Note on the Credentials of “Social Science” Teachers in Public Middle Schools


As part of its analysis of the 2012 Schools and Staffing Survey data on public middle school teachers’ qualifications, the National Center for Education Statistics examines the rates of teacher certification and subject degree-holding for “social science” teachers. This general category includes teachers with a primary assignment of social studies or a specific social science subfield/discipline, including history (just as the general category of “natural science,” included in the graph for Indicator I-b9, includes chemistry teachers, for example).

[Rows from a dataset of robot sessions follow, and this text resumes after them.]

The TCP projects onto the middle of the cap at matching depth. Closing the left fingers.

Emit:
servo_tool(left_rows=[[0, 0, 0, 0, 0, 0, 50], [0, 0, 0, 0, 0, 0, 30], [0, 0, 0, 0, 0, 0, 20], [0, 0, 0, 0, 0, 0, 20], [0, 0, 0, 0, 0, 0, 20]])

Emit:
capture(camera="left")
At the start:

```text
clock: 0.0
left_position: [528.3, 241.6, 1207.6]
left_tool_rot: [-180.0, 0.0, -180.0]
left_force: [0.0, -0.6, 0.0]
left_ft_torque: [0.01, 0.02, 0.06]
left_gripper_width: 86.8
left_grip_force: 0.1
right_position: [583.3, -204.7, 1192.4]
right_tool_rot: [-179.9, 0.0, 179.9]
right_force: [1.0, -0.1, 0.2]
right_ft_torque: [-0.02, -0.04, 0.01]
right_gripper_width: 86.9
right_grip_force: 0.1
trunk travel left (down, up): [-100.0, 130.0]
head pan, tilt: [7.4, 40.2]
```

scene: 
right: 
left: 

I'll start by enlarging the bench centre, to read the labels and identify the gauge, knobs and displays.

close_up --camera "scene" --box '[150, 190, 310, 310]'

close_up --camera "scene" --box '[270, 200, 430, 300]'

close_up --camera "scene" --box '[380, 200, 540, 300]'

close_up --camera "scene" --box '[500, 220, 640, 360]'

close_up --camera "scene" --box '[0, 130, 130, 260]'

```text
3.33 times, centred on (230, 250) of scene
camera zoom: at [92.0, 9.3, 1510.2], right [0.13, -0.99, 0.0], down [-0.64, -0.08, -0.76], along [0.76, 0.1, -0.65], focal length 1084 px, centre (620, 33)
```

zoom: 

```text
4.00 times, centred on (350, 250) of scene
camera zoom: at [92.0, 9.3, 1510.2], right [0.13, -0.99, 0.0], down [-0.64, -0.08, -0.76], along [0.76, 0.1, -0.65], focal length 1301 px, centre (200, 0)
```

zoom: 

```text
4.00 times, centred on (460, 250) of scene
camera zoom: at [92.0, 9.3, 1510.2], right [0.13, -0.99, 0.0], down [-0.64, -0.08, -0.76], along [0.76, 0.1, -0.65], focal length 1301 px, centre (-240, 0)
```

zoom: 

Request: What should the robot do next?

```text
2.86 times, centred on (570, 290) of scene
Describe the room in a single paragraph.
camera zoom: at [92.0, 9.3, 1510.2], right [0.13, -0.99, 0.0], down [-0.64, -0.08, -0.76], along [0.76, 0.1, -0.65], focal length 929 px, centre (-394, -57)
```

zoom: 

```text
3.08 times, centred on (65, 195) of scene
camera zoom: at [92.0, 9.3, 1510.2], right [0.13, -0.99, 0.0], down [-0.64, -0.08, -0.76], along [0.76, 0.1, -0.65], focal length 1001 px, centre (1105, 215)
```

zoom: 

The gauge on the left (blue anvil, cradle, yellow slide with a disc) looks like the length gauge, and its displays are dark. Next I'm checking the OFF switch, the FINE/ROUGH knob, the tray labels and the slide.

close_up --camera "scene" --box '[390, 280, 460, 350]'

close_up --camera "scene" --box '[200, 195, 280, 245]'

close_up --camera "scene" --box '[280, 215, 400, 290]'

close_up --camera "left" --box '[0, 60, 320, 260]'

A history teacher “is considered to hold an in-field major or certification in the broad field of social science if he or she holds a major or certification in any of the following fields: social studies (general), anthropology, area/ethnic studies, criminal justice, cultural studies, economics, geography, government/civics, history, international studies, law, Native American studies, political science, psychology, sociology, or other social sciences. However, this same teacher must hold a major or a certification in history to be counted as in-field in the specific subfield of history.” (Stéphane Baldi, Catharine Warner-Griffin, and Chrystine Tadler, Education and Certification Qualifications of Public Middle Grades Teachers of Selected Subjects: Evidence from the 2011–12 Schools and Staffing Survey (Washington, DC: U.S. Government Printing Office, 2015), B-15.)

In 2012, 39% of public middle school social science teachers had a primary teaching assignment in history. As Indicator I-b9 shows, 40% of social science teachers had both certification and a major in general social science (or social studies) or one of its constituent disciplines, and 26% lacked both a major and certification.